Applied to the aerospace environment, we can see how these techniques have been used for years in many processes. For example, origami is applied to the aircraft’s folding life rafts (able to fit in small spaces and fully deploy in a few seconds), to emergency evacuation ramps, or even to novel design technologies (such as jet aircraft engine outlet nozzles, which can rapidly turn in different directions, expanding and contracting in a controlled manner, giving aircraft great manoeuvrability).
Origami techniques are also used in space. We will be most familiar with those used to safely fold and deploy solar panels on satellites. In 1995, the first origami was launched using a technique known as Miura-ori and consisted of a solar panel folded in a small space, which could be quickly deployed to power the satellite.

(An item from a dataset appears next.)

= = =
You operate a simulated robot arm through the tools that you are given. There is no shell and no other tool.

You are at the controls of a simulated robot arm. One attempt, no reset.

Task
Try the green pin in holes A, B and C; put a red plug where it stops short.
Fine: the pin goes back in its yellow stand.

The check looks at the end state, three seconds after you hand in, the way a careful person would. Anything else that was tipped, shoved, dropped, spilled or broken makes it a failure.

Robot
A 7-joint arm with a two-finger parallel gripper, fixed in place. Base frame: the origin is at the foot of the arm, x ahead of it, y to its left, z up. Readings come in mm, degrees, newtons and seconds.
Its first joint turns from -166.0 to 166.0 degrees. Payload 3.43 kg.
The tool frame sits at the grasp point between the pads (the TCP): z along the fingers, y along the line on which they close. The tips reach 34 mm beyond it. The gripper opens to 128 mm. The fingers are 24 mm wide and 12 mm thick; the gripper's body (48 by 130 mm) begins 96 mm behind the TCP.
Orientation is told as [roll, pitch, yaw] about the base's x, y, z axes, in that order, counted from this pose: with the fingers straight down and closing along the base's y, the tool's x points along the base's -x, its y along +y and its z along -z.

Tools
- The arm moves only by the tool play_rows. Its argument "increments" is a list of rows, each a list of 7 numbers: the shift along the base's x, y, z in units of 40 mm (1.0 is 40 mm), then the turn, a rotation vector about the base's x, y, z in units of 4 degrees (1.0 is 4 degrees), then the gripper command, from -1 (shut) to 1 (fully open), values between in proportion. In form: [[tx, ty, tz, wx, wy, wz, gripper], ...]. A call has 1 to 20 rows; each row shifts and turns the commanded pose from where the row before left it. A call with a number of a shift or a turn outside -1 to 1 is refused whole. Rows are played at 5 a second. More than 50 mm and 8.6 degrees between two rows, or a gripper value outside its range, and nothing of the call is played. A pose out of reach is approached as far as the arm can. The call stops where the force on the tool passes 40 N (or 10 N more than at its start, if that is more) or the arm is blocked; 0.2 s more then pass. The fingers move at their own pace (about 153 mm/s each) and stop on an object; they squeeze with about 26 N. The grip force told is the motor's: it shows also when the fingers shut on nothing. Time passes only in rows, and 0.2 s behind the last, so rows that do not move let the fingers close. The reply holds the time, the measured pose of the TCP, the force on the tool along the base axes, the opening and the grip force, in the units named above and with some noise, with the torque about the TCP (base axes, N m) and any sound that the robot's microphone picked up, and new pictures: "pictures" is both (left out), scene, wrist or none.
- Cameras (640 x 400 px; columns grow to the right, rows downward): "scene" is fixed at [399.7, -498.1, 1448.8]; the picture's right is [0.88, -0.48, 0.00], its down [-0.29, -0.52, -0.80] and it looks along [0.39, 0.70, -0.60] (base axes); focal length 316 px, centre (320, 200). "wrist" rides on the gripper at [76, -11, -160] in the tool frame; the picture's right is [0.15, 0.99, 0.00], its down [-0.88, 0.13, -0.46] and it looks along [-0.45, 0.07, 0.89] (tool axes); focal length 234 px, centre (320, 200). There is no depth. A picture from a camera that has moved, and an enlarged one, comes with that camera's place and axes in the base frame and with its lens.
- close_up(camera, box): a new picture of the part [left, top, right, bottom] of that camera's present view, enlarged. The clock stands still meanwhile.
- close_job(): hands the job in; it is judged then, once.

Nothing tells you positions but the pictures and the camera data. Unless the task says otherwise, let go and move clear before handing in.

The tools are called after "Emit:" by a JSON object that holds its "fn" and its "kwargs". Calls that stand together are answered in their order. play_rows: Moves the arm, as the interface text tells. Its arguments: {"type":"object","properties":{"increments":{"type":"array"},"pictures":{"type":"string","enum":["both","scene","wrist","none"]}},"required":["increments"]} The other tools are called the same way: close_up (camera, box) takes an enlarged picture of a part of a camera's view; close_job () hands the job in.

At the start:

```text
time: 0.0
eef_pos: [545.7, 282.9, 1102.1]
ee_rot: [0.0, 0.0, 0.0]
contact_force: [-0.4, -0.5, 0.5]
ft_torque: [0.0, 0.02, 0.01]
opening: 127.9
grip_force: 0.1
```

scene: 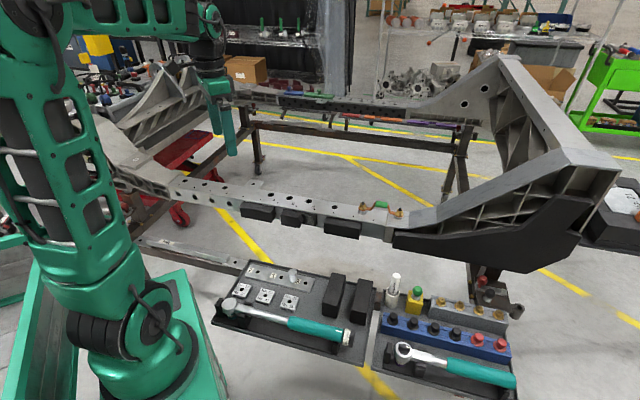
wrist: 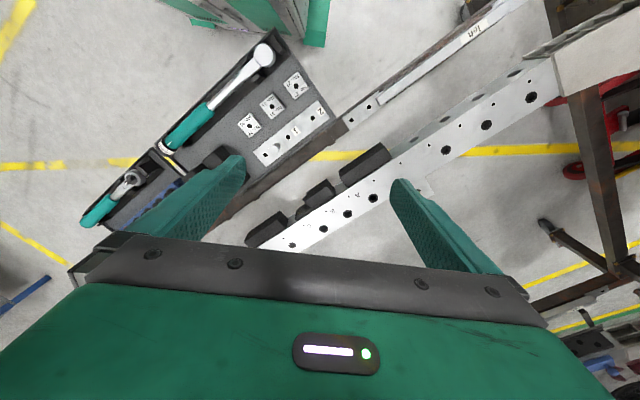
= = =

Currently, an even more effective design called Origami flasher is being used. This is a folding pattern that allows large solar panels to be even more compact at launch and increases reliability in deployment. This technique is improving to reduce the size of panels up to 10 times their size.
Origami techniques already form part of the developments of space telescopes. The James Webb space telescope is a case in point, in which 18 folding mirrors, made of beryllium hexagonal parts, are folded to be sent into space. These 18 mirrors form a total collecting surface of 6.5m in diameter. This is a considerable increase compared to Hubble’s main mirror, a single piece that is 2.4m in diameter. Since there is currently no rocket capable of transporting something this size in one piece, engineers, using origami techniques and patterns, have succeeded in folding these mirrors in a way that allows them to be transported and deployed safely. For NASA, achieving this feat is a milestone that paves the way for the development of other larger and more complex objects that improve the study of the universe.
With scientific studies and the advances that mathematics is incorporating into this art turned into science, any shape that is needed can be created in space, with little need for assembly and tools, just by folding. In practice, this is already being used to design future exploration expeditions to Mars for the deployment of stable bases on this planet or in solar sail designs. Engineers and architects research how to fold different materials or metal panels to build structures and design buildings and tents, which can provide the space necessary for future expedition members.
All of these developments and research make origami a technical possibility to take into account. This opens up a world of imagination and an infinity of practical applications in an environment in which space and the need to maximize the material resources available will be very challenging to deal with.
Indeed, origami is not just an entertaining technique, but a design philosophy that can significantly aid aerospace development.